What the task asks:
Please give the listing again, word for word, with nothing left out.
## begin
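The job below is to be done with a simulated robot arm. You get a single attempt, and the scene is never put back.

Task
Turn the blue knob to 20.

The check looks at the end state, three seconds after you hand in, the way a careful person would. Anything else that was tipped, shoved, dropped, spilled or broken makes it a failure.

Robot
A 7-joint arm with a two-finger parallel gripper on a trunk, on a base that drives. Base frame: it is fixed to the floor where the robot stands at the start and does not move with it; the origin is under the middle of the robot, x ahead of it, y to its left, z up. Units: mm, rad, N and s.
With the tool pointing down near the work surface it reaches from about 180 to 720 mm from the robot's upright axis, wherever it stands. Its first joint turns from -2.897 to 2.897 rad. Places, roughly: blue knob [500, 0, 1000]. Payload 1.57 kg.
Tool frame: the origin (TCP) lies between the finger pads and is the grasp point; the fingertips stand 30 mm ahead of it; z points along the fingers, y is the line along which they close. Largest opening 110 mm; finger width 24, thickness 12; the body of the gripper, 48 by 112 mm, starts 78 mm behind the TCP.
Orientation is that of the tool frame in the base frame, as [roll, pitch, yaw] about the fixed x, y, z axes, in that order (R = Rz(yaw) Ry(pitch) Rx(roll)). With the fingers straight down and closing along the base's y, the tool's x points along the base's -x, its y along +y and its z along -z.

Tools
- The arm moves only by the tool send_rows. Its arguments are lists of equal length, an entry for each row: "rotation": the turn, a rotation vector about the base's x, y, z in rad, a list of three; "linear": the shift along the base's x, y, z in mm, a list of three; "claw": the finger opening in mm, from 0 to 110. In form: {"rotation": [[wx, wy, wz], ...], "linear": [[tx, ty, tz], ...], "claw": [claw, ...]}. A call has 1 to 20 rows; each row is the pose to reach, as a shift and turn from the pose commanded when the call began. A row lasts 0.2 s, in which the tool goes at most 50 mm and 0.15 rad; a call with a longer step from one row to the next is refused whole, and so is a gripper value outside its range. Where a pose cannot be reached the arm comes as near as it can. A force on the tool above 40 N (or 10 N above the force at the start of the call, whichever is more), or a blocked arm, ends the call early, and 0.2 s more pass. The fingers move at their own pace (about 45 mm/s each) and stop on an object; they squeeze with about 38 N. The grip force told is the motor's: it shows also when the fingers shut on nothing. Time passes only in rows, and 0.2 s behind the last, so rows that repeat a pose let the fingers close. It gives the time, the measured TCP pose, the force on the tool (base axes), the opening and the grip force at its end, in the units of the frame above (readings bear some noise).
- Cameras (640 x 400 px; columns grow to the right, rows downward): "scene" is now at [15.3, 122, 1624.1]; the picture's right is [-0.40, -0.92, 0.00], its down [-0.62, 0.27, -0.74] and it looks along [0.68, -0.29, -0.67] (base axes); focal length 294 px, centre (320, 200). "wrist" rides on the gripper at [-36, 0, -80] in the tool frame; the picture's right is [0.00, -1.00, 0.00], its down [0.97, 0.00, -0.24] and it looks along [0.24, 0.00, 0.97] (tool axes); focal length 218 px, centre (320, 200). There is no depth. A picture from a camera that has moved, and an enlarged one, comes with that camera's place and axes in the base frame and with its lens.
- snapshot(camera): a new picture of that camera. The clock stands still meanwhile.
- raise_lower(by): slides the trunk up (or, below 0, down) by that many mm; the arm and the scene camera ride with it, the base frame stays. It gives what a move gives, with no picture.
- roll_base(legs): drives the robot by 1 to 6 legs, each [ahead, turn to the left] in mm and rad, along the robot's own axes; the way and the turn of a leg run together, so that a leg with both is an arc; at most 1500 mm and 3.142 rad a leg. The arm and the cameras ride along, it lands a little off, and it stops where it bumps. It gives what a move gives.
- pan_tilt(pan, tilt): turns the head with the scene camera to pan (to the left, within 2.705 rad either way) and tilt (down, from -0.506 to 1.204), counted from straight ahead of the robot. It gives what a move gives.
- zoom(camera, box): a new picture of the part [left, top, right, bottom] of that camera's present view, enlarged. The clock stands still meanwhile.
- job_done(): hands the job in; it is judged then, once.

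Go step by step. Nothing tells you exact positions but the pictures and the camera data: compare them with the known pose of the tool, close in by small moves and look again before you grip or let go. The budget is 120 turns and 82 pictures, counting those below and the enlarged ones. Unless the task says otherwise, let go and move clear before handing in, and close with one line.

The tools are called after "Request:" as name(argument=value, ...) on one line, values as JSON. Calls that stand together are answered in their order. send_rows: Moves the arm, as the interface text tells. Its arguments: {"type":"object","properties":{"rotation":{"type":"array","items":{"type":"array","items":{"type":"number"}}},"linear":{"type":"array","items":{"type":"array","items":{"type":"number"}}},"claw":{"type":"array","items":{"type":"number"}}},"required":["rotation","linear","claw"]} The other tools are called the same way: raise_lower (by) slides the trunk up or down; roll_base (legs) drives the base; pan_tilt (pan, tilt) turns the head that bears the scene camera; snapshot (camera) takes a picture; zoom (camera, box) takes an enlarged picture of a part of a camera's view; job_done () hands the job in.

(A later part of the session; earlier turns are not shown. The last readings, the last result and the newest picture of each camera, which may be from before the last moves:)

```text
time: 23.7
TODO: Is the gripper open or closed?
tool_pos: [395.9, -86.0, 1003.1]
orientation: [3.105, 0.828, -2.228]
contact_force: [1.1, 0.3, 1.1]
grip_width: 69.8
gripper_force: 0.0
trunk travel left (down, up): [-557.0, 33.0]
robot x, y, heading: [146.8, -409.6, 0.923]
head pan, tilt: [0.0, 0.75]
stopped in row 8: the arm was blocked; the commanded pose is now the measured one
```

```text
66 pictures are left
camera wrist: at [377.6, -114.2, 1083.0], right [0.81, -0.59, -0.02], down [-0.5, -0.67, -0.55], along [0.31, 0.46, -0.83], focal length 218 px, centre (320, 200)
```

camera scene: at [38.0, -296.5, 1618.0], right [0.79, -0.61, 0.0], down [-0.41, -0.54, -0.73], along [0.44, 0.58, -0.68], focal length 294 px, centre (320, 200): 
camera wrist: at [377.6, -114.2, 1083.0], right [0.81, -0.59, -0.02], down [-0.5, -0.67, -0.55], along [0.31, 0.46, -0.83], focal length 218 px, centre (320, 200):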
## end
Result:
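The job below is to be done with a simulated robot arm. You get a single attempt, and the scene is never put back.

Task
Turn the blue knob to 20.

The check looks at the end state, three seconds after you hand in, the way a careful person would. Anything else that was tipped, shoved, dropped, spilled or broken makes it a failure.

Robot
A 7-joint arm with a two-finger parallel gripper on a trunk, on a base that drives. Base frame: it is fixed to the floor where the robot stands at the start and does not move with it; the origin is under the middle of the robot, x ahead of it, y to its left, z up. Units: mm, rad, N and s.
With the tool pointing down near the work surface it reaches from about 180 to 720 mm from the robot's upright axis, wherever it stands. Its first joint turns from -2.897 to 2.897 rad. Places, roughly: blue knob [500, 0, 1000]. Payload 1.57 kg.
Tool frame: the origin (TCP) lies between the finger pads and is the grasp point; the fingertips stand 30 mm ahead of it; z points along the fingers, y is the line along which they close. Largest opening 110 mm; finger width 24, thickness 12; the body of the gripper, 48 by 112 mm, starts 78 mm behind the TCP.
Orientation is that of the tool frame in the base frame, as [roll, pitch, yaw] about the fixed x, y, z axes, in that order (R = Rz(yaw) Ry(pitch) Rx(roll)). With the fingers straight down and closing along the base's y, the tool's x points along the base's -x, its y along +y and its z along -z.

Tools
- The arm moves only by the tool send_rows. Its arguments are lists of equal length, an entry for each row: "rotation": the turn, a rotation vector about the base's x, y, z in rad, a list of three; "linear": the shift along the base's x, y, z in mm, a list of three; "claw": the finger opening in mm, from 0 to 110. In form: {"rotation": [[wx, wy, wz], ...], "linear": [[tx, ty, tz], ...], "claw": [claw, ...]}. A call has 1 to 20 rows; each row is the pose to reach, as a shift and turn from the pose commanded when the call began. A row lasts 0.2 s, in which the tool goes at most 50 mm and 0.15 rad; a call with a longer step from one row to the next is refused whole, and so is a gripper value outside its range. Where a pose cannot be reached the arm comes as near as it can. A force on the tool above 40 N (or 10 N above the force at the start of the call, whichever is more), or a blocked arm, ends the call early, and 0.2 s more pass. The fingers move at their own pace (about 45 mm/s each) and stop on an object; they squeeze with about 38 N. The grip force told is the motor's: it shows also when the fingers shut on nothing. Time passes only in rows, and 0.2 s behind the last, so rows that repeat a pose let the fingers close. It gives the time, the measured TCP pose, the force on the tool (base axes), the opening and the grip force at its end, in the units of the frame above (readings bear some noise).
- Cameras (640 x 400 px; columns grow to the right, rows downward): "scene" is now at [15.3, 122, 1624.1]; the picture's right is [-0.40, -0.92, 0.00], its down [-0.62, 0.27, -0.74] and it looks along [0.68, -0.29, -0.67] (base axes); focal length 294 px, centre (320, 200). "wrist" rides on the gripper at [-36, 0, -80] in the tool frame; the picture's right is [0.00, -1.00, 0.00], its down [0.97, 0.00, -0.24] and it looks along [0.24, 0.00, 0.97] (tool axes); focal length 218 px, centre (320, 200). There is no depth. A picture from a camera that has moved, and an enlarged one, comes with that camera's place and axes in the base frame and with its lens.
- snapshot(camera): a new picture of that camera. The clock stands still meanwhile.
- raise_lower(by): slides the trunk up (or, below 0, down) by that many mm; the arm and the scene camera ride with it, the base frame stays. It gives what a move gives, with no picture.
- roll_base(legs): drives the robot by 1 to 6 legs, each [ahead, turn to the left] in mm and rad, along the robot's own axes; the way and the turn of a leg run together, so that a leg with both is an arc; at most 1500 mm and 3.142 rad a leg. The arm and the cameras ride along, it lands a little off, and it stops where it bumps. It gives what a move gives.
- pan_tilt(pan, tilt): turns the head with the scene camera to pan (to the left, within 2.705 rad either way) and tilt (down, from -0.506 to 1.204), counted from straight ahead of the robot. It gives what a move gives.
- zoom(camera, box): a new picture of the part [left, top, right, bottom] of that camera's present view, enlarged. The clock stands still meanwhile.
- job_done(): hands the job in; it is judged then, once.

Go step by step. Nothing tells you exact positions but the pictures and the camera data: compare them with the known pose of the tool, close in by small moves and look again before you grip or let go. The budget is 120 turns and 82 pictures, counting those below and the enlarged ones. Unless the task says otherwise, let go and move clear before handing in, and close with one line.

The tools are called after "Request:" as name(argument=value, ...) on one line, values as JSON. Calls that stand together are answered in their order. send_rows: Moves the arm, as the interface text tells. Its arguments: {"type":"object","properties":{"rotation":{"type":"array","items":{"type":"array","items":{"type":"number"}}},"linear":{"type":"array","items":{"type":"array","items":{"type":"number"}}},"claw":{"type":"array","items":{"type":"number"}}},"required":["rotation","linear","claw"]} The other tools are called the same way: raise_lower (by) slides the trunk up or down; roll_base (legs) drives the base; pan_tilt (pan, tilt) turns the head that bears the scene camera; snapshot (camera) takes a picture; zoom (camera, box) takes an enlarged picture of a part of a camera's view; job_done () hands the job in.

(A later part of the session; earlier turns are not shown. The last readings, the last result and the newest picture of each camera, which may be from before the last moves:)

```text
time: 23.7
TODO: Is the gripper open or closed?
tool_pos: [395.9, -86.0, 1003.1]
orientation: [3.105, 0.828, -2.228]
contact_force: [1.1, 0.3, 1.1]
grip_width: 69.8
gripper_force: 0.0
trunk travel left (down, up): [-557.0, 33.0]
robot x, y, heading: [146.8, -409.6, 0.923]
head pan, tilt: [0.0, 0.75]
stopped in row 8: the arm was blocked; the commanded pose is now the measured one
```

```text
66 pictures are left
camera wrist: at [377.6, -114.2, 1083.0], right [0.81, -0.59, -0.02], down [-0.5, -0.67, -0.55], along [0.31, 0.46, -0.83], focal length 218 px, centre (320, 200)
```

camera scene: at [38.0, -296.5, 1618.0], right [0.79, -0.61, 0.0], down [-0.41, -0.54, -0.73], along [0.44, 0.58, -0.68], focal length 294 px, centre (320, 200): 
camera wrist: at [377.6, -114.2, 1083.0], right [0.81, -0.59, -0.02], down [-0.5, -0.67, -0.55], along [0.31, 0.46, -0.83], focal length 218 px, centre (320, 200):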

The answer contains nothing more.